_Problem details_.
I need the document section continued from the place where it stops.

___ Document section

The increase in cash, cash equivalents and short-term investments as of December 31, 2006 was primarily the result of cash flow from operations. The increase also reflects proceeds from the exercise of stock options and repayment of the OFS BrightWave note receivable, offset by net capital expenditures, the acquisition of the MC2 product line and principal repayments on our long-term debt.

The increase in working capital excluding cash, cash equivalents and short-term investments was primarily driven by an increase in accounts receivable attributable to higher sales volumes and higher inventory balances resulting from higher sales volumes and increased raw materials costs.

Our long-term debt as a percent of book capital structure decreased during 2006 primarily due to the increase in book capital from net earnings and issuance of common stock as a result of stock option exercises and the decrease in long-term debt of $13.2 million as a result of principal repayments.

Operating Activities

Net cash provided by operating activities increased year over year primarily due to higher operating income, which was somewhat offset by the increase in accounts receivable resulting from higher sales volumes and higher inventory levels due to increased raw material costs. We expect to generate increased net cash from operations during 2007 primarily due to improved margins from sales of certain product groups and the impact of our cost reduction efforts.

Investing Activities

Our investment in property, plant and equipment was higher during 2006 primarily due to capital spending related to cost reduction efforts and additional production capability in Asia, including completing the expansion of our manufacturing facility in Suzhou, China. We realized net cash proceeds of $10.2 million from the sale of a building and land in Omaha that was no longer being utilized. As of December 31, 2006, we have land and buildings with a net carrying value of $15.8 million that are no longer being utilized that we are attempting to sell. We expect total capital expenditures during 2007 to remain at a level below consolidated depreciation and amortization expense.

______
___ Collected data

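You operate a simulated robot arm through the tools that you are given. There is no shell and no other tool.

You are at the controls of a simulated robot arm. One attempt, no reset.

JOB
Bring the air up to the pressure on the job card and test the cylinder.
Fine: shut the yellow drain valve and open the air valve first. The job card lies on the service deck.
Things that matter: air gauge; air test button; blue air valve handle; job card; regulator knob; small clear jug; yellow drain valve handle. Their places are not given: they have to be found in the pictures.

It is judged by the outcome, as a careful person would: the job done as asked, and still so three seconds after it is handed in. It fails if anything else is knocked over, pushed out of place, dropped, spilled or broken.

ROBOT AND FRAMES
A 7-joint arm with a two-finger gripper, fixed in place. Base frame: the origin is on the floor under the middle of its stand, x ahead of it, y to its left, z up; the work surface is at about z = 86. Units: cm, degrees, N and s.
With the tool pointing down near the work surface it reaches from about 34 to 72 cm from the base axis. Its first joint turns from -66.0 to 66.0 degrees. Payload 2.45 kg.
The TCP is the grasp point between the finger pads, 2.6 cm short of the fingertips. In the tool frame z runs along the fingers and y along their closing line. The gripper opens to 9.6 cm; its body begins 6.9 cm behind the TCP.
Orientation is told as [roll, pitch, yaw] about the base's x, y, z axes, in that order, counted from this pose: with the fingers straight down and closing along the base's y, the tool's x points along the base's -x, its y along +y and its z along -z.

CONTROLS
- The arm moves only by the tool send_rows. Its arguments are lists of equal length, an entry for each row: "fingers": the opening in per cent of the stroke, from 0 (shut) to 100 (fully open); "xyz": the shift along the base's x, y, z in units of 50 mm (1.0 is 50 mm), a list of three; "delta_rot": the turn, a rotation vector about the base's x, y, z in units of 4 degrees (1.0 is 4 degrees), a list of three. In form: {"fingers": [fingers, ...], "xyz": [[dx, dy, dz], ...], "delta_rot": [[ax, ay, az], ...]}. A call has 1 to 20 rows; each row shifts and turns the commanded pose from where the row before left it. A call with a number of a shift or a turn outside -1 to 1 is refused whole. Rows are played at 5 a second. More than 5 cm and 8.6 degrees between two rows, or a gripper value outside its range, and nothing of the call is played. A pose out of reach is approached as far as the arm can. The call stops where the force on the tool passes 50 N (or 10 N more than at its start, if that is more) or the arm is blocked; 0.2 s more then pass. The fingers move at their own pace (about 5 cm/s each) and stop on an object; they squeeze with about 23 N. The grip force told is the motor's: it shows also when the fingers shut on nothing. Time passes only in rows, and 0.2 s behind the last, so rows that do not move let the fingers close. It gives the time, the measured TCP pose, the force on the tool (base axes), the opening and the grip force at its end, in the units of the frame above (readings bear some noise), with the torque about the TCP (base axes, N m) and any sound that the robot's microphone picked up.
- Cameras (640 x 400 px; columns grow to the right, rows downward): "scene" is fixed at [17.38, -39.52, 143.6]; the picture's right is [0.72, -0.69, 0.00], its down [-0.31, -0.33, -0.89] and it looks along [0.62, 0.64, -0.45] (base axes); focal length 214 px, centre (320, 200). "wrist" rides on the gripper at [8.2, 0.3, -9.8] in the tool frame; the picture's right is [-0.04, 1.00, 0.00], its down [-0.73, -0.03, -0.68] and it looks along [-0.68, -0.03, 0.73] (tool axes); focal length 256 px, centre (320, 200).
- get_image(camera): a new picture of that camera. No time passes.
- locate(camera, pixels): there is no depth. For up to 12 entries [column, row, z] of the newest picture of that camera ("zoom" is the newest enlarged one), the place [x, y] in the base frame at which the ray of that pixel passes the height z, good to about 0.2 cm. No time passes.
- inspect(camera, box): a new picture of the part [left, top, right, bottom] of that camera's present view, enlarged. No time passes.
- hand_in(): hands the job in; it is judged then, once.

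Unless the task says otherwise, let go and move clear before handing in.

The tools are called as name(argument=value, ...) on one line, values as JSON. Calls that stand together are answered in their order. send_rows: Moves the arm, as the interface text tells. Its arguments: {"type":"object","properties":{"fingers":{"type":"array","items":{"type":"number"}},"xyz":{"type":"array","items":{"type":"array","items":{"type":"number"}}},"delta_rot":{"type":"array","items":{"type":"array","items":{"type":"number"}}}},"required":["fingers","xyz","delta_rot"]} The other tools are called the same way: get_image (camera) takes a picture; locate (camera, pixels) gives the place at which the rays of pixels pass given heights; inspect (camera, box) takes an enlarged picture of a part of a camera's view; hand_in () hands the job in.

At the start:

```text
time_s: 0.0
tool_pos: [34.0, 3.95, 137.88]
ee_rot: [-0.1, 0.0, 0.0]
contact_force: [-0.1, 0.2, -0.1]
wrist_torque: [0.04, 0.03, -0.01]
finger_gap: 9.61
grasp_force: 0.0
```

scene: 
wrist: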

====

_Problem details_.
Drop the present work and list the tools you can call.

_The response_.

______

_The response_.
39




Financing Activities

As of December 31, 2006 the balance outstanding under the term loan portion of our senior secured credit facility was $23.3 million and is required to be repaid by us in consecutive quarterly installments of $3.25 million with a final payment of all outstanding principal and interest on December 31, 2008. We had availability under the revolving credit portion of the facility of $84 million and had no outstanding borrowings under this facility as of December 31, 2006. Our ability to borrow under this revolving credit facility depends on the amount of our borrowing base, which is determined as specified percentages of our eligible receivables and inventory, reduced for certain reserves and the total amount of letters of credit issued under the credit facility. We believe we were in compliance with all of our covenants under this senior secured credit facility as of December 31, 2006. See Note 9 in the Notes to the Consolidated Financial Statements included elsewhere in this Form 10-K for additional discussion of the terms of this senior secured credit facility.

On June 7, 2006, we filed a shelf registration statement for the issuance of common or preferred stock, senior or subordinated debt, convertible debt securities, warrants exercisable for any of the foregoing, or any combination thereof. This registration statement was automatically effective upon filing, pursuant to SEC rules, and no securities have been issued under this registration statement.

Future Cash Needs

We expect that our primary future cash needs will be to fund working capital, capital expenditures, debt service and employee benefit obligations. We currently do not anticipate making any voluntary contributions to our defined benefit pension plans during 2007. Funding requirements for these employee benefit liabilities are expected to be met with cash flows from future operations and new funding requirements under the Pension Protection Act of 2006 are not expected to have a significant impact on our liquidity or cash flow from operations.

We believe that our existing cash, cash equivalents and short-term investments and cash flows from operations, combined with availability under our senior secured revolving credit facility, will be sufficient to meet our presently anticipated future cash needs. We may, from time to time, borrow under our revolving credit facility or issue securities, if market conditions are favorable, to meet our future cash needs or to reduce our borrowing costs.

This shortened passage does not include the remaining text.